Document segment —
* BEGIN *
Milwaukee Brewers right-hander Mike Fiers had an outstanding start against the Chicago Cubs yesterday, fanning 14 over six innings while allowing just three hits and one walk. This comes on the heels of an excellent start against the Los Angeles Dodgers on August 9th (eight innings, one run, five strikeouts). And as you likely know, Fiers spent most of the season blowing away hitters in the Pacific Coast League, posting a 2.55 ERA with a 129/17 K/BB in 102 innings for Nashville, allowing just 80 hits.
It has been easy for analysts to dismiss Fiers: his fastball tops out at 90. However, he has a full assortment of secondary pitches (strong change-up, good curve, slider, and some cutters) and the fastball plays up due to his ability to hit his spots and mix his secondaries so well. His over-the-top delivery adds deception and he has a knack for making talented hitters swing through 88 MPH fastballs because their timing is off.
Here's a game back in 2012 when Fiers made the Cincinnati Reds look bad with his full arsenal, eight strikeouts primarily with the secondaries but with some pinpoint fastball location as well:
Yesterday it was mostly the fastball, making the Cubs look awful at 88-90, locking up some hitters looking and others swinging.
Although Fiers has the arsenal and radar gun readings of a finesse pitcher, he has the strikeout rate of a power pitcher. His professional K/IP ratio is at 10.00 in the minors and 9.2 in the majors. He doesn't walk people, and the simple fact is that he has always been very effective when healthy: he was outstanding in college (2.65 ERA, 145/19 K/BB in 109 innings for Nova Southeastern in 2009) and dominated all levels of the minor leagues.
* END *
Collected data —
* BEGIN *
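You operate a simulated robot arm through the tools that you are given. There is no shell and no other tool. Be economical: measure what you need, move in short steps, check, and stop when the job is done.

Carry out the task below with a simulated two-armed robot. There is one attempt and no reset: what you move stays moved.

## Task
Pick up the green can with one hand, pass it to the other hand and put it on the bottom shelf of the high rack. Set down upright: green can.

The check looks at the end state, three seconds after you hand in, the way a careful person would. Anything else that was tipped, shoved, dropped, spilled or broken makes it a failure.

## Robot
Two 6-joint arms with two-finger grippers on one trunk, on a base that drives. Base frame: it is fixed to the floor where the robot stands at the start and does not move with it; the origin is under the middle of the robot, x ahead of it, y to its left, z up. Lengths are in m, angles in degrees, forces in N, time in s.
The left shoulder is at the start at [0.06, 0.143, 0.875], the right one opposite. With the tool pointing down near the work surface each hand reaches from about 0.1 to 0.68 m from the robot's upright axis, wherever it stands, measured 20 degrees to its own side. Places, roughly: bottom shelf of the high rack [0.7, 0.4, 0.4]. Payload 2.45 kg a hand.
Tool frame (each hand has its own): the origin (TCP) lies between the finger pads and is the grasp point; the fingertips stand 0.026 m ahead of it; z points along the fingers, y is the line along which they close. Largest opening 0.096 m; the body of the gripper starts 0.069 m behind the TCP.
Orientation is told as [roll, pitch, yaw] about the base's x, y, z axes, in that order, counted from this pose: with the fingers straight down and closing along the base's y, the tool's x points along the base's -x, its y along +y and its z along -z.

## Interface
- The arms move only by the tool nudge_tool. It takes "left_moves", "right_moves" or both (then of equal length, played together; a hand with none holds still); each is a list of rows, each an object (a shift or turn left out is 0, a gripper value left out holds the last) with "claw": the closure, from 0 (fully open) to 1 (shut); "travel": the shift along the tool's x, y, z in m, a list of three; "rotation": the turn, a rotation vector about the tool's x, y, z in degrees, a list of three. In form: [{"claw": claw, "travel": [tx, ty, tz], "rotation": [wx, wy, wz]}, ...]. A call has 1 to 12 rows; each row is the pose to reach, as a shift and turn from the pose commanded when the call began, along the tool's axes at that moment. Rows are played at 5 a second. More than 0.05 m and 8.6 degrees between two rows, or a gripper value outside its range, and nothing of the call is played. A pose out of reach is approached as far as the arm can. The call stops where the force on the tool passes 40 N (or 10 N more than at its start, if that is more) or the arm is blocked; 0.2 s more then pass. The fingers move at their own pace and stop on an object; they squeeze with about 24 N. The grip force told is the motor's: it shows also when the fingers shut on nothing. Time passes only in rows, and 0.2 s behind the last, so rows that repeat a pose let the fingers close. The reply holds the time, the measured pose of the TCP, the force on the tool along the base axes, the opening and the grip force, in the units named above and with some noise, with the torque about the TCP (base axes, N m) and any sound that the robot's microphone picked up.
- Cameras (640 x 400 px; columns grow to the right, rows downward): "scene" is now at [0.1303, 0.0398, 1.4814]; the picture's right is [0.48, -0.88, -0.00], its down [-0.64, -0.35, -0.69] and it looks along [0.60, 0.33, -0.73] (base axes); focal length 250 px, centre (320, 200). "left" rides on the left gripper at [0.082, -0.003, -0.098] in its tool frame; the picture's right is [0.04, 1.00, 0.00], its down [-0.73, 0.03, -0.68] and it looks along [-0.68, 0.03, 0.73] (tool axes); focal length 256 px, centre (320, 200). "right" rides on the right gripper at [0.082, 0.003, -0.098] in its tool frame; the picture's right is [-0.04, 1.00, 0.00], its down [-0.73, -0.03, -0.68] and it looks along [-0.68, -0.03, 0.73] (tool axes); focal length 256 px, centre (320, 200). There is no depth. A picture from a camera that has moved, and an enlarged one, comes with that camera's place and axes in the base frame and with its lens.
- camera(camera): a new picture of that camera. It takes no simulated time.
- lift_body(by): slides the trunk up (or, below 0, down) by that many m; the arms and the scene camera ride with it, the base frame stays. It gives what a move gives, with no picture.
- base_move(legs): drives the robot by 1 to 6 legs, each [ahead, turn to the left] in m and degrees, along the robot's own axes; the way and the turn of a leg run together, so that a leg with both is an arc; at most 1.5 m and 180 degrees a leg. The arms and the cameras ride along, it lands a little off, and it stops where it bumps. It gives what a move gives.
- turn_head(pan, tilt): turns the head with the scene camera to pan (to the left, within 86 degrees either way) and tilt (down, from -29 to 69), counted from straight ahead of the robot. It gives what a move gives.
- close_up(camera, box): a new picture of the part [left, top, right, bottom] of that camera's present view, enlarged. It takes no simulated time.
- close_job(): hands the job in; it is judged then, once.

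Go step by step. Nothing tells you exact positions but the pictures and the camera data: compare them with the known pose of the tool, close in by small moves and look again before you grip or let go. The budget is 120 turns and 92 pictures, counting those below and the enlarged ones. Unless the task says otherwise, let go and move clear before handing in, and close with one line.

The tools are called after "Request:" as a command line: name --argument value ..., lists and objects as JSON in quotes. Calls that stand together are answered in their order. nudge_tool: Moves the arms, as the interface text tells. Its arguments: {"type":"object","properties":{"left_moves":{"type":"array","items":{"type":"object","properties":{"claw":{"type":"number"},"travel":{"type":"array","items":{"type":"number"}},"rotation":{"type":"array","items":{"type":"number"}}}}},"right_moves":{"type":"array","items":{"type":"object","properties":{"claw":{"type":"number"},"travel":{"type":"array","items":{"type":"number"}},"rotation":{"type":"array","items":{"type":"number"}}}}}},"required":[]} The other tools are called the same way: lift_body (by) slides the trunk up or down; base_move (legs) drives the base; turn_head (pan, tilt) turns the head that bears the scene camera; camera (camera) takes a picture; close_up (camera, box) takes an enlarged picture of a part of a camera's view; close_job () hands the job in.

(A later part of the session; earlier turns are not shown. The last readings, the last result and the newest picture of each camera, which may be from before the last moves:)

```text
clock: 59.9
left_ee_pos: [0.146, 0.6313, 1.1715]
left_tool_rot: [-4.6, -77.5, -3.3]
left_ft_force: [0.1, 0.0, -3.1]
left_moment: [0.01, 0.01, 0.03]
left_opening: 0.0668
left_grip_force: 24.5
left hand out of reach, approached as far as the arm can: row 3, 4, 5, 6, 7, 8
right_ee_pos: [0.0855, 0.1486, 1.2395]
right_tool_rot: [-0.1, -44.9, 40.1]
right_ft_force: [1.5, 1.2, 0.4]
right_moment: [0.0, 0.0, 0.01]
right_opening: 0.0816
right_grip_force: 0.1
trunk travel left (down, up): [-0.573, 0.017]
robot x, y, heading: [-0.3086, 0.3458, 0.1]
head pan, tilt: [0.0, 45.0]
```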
* END *
Work required — Resume the document segment where it left off.

Answer to the exercise —
And he's been very effective in the majors too: people forget that he pitched well for the Brewers in his 2012 rookie season (3.74 ERA, 3.09 FIP, 135/36 in 128 innings, 3.1 fWAR). He was injured last year and did not pitch well, but he's back to full health in 2014 and is back to full effectiveness.
He doesn't have a huge margin for error in terms of velocity, so if he's not right physically or if he loses the touch with his location, he can get beat up. But most of the time he doesn't lose that touch.
The bottom line in my opinion: although we can't expect him to pitch like an ace all the time, a healthy Fiers is a legitimately above-average pitcher who could help most teams. That's a great outcome for a guy who was a 22nd round draft pick with a $2,500 bonus.
Never waste a draft pick.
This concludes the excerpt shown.